Start by mounting your new panel next to the old one, install all of your new breakers, knockouts, cable clamps, etc. Connect your circuits in the new panel, and leave enough cable to reach the old panel. I was able to run everything between the old panel and new one in NM (except for the main feeders, which I did in conduit). For protection, I was permitted to simply hide all of that NM behind a plywood panel screwed to the old FPE panel - much easier than trying to link up a dozen little sections of EMT. The old panel's door got screwed shut, so it's not operable as a door. Admittedly,it looks like a panel, but I couldn't see the value of getting a new junction box, or even a special sheet metal cover made for it, just for aesthetics. Functionally, it's fine, hidden behind plywood.

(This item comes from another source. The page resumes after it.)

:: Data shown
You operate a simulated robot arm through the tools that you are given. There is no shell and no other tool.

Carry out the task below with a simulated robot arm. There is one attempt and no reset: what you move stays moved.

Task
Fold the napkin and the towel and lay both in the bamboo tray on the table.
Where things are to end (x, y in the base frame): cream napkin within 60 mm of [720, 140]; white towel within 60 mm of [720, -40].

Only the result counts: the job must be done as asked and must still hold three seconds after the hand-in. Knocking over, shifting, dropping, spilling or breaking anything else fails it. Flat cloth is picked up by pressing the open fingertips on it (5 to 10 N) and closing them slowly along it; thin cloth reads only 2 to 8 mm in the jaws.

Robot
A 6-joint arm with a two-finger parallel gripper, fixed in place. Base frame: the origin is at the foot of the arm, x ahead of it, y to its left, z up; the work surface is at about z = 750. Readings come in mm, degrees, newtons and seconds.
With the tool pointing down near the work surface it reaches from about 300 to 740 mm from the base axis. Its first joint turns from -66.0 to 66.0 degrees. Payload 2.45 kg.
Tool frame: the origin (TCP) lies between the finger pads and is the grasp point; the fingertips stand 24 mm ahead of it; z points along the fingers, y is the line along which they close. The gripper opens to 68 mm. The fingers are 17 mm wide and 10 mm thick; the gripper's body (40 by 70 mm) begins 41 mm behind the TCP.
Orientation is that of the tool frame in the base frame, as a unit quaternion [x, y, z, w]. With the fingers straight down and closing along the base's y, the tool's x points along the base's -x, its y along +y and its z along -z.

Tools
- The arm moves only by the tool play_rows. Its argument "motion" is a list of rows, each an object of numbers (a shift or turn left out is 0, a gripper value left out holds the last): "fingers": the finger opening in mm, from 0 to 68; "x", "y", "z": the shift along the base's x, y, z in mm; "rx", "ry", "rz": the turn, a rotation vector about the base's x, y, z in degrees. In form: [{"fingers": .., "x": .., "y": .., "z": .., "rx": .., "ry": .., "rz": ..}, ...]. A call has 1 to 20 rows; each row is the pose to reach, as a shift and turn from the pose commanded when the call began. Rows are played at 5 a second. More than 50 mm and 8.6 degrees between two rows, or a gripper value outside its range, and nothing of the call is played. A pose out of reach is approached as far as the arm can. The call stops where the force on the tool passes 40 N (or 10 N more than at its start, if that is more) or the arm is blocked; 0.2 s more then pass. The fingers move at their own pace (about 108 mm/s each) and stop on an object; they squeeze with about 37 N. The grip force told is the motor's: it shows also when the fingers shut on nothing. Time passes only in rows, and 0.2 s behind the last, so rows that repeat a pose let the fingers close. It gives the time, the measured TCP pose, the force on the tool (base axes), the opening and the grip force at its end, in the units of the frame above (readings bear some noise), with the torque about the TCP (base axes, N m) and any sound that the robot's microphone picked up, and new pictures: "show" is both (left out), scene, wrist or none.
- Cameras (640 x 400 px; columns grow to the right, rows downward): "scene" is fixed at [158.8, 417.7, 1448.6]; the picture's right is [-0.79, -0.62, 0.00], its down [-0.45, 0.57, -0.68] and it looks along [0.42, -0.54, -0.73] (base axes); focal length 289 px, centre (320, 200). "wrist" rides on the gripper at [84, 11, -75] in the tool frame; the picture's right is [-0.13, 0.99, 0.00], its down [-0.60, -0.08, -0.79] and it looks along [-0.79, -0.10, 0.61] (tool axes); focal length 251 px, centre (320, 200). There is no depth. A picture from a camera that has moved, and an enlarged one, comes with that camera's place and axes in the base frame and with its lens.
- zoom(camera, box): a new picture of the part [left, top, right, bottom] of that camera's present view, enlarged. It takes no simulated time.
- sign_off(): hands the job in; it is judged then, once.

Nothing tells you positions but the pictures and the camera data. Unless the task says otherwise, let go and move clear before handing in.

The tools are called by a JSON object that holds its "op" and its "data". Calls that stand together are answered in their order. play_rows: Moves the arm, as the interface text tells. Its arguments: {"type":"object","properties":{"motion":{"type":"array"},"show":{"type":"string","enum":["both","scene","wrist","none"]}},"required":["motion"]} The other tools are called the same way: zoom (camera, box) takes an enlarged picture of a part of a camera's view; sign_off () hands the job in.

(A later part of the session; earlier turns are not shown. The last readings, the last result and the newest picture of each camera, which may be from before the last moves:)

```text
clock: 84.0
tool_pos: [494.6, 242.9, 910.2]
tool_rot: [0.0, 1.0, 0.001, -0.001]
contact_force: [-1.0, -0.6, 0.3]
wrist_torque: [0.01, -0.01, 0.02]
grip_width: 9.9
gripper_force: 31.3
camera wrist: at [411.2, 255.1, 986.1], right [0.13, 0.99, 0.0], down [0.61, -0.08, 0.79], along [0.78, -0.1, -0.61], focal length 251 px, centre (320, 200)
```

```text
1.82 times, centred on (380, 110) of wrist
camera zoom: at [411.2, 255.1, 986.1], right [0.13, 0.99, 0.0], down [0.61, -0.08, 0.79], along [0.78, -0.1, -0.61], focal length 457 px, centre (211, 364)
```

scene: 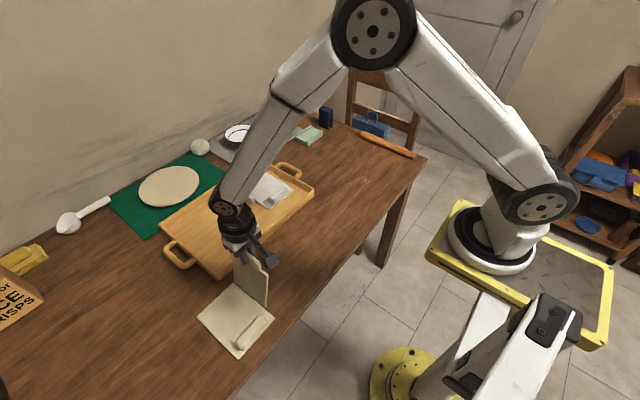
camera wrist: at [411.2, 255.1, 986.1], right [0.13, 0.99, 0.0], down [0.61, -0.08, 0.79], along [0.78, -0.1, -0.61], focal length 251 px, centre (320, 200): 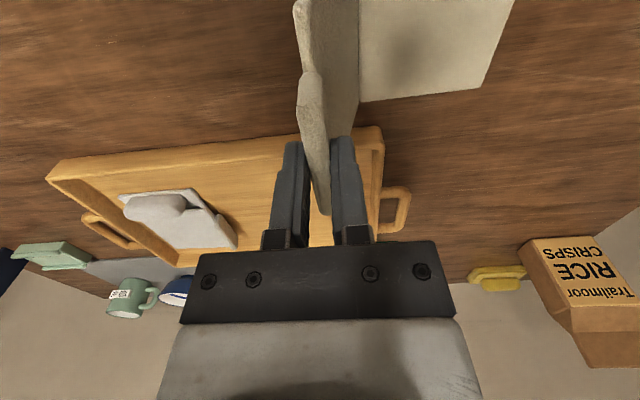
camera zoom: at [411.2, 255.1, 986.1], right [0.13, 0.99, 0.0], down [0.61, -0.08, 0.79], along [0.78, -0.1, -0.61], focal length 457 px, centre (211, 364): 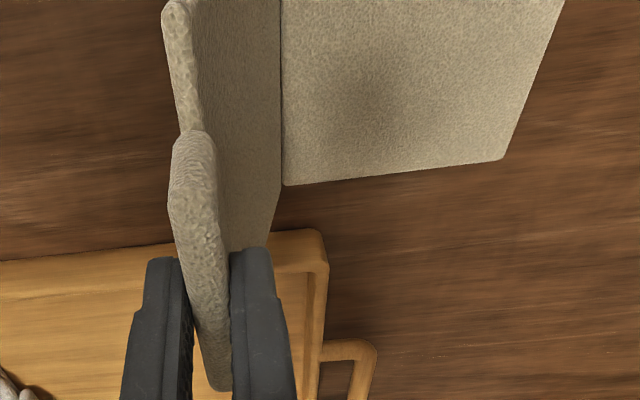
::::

It was feasible for me (and OK with the inspector), because there was a separate main disconnect from the panel, so I could work in a completely de-energized situation. Lucky for me, the last owners had a non-FPE main disconnect installed about 25 years ago... makes me wonder why! If you have a main breaker in your panel, you'll have hots in there that you can't de-energize without the power company's help - that might require professional help.

Wire-nuts are an approved connection method - whether in a 2-gang receptacle box, panel, junction box, etc. So long as you're not crowding the box, I don't see how it would be a code violation. Make your splices good and tight, wrap with some tape, and keep it neat. For the big #2 and #4 copper wires, I used aluminum lug butt splice terminals, which got shrink tubing and tape on top of it. I have no worries at night, knowing the FPE panel is gone now.